_Job_
Copy each line below in which the word "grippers" occurs.
────────
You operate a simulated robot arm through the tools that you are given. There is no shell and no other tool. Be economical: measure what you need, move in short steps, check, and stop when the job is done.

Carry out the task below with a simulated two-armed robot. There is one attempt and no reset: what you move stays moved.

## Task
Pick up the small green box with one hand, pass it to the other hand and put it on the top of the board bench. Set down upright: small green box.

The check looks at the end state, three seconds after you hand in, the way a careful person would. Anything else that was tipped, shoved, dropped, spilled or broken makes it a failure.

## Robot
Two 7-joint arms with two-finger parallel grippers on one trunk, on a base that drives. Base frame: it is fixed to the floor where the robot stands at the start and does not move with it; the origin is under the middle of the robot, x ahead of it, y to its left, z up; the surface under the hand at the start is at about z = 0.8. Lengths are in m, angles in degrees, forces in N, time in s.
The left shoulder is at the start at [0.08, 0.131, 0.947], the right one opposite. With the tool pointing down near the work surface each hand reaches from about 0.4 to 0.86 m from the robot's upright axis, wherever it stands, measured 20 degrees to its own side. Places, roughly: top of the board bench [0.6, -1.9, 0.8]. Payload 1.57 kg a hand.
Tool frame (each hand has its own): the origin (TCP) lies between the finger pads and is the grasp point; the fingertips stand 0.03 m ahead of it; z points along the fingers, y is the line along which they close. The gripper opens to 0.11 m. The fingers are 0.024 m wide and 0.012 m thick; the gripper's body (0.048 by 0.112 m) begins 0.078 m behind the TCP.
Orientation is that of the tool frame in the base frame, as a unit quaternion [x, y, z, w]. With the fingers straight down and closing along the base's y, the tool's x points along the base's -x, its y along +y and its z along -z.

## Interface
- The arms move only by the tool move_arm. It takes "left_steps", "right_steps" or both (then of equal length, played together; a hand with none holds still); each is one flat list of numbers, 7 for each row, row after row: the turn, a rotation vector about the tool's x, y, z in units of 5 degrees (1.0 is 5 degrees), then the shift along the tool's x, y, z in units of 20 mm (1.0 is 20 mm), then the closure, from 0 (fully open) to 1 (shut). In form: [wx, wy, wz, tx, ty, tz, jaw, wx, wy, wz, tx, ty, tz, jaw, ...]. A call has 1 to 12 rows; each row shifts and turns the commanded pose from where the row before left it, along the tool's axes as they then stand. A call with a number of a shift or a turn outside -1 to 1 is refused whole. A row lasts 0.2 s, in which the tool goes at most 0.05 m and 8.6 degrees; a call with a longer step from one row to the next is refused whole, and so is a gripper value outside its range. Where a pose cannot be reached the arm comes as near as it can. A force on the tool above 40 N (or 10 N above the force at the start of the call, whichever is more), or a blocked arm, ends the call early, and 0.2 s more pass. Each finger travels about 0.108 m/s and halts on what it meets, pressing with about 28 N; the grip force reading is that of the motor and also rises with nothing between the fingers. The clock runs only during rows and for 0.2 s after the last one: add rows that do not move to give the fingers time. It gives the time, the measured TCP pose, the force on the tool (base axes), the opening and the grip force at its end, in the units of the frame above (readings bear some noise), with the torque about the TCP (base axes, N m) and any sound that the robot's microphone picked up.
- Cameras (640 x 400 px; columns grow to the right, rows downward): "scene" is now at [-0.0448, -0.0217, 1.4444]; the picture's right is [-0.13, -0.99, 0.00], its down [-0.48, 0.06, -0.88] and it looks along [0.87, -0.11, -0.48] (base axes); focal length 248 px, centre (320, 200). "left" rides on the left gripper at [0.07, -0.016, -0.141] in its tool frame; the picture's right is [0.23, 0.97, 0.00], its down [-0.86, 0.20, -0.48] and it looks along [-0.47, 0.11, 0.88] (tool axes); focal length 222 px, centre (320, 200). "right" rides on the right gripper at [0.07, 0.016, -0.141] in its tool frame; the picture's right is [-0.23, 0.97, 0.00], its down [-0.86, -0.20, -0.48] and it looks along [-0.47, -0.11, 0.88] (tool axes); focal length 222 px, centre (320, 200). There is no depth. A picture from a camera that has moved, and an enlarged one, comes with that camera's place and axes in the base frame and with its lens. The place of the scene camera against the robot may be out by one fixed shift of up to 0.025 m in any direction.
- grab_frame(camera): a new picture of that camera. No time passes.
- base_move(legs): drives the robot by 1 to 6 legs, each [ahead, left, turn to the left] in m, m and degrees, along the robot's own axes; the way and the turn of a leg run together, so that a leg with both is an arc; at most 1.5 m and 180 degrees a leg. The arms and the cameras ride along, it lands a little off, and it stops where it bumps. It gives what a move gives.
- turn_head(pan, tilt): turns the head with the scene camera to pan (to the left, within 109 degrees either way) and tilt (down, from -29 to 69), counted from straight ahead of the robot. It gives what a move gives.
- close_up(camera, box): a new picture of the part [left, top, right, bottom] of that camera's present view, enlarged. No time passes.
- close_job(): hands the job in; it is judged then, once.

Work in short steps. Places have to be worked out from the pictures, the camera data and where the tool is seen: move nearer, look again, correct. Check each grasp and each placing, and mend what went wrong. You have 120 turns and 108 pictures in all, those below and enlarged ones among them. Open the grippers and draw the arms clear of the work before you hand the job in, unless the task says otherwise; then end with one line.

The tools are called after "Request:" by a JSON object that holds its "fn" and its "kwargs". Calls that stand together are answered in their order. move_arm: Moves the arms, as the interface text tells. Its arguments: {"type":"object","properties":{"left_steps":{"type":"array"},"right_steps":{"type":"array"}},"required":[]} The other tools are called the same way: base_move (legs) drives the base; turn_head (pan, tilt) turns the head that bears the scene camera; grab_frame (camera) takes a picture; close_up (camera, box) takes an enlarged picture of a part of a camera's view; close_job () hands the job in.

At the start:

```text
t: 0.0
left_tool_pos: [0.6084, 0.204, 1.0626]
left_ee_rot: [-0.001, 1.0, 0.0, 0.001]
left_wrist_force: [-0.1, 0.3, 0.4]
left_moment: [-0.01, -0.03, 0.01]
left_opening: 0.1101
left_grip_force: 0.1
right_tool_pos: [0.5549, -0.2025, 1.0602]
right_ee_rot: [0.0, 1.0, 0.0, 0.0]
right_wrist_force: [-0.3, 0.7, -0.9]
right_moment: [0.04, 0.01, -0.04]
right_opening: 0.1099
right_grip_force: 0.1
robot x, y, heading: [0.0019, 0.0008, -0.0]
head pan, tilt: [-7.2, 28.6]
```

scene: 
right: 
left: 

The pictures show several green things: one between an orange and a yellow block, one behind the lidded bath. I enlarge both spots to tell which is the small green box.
────────
_Full output_
Two 7-joint arms with two-finger parallel grippers on one trunk, on a base that drives. Base frame: it is fixed to the floor where the robot stands at the start and does not move with it; the origin is under the middle of the robot, x ahead of it, y to its left, z up; the surface under the hand at the start is at about z = 0.8. Lengths are in m, angles in degrees, forces in N, time in s.
Work in short steps. Places have to be worked out from the pictures, the camera data and where the tool is seen: move nearer, look again, correct. Check each grasp and each placing, and mend what went wrong. You have 120 turns and 108 pictures in all, those below and enlarged ones among them. Open the grippers and draw the arms clear of the work before you hand the job in, unless the task says otherwise; then end with one line.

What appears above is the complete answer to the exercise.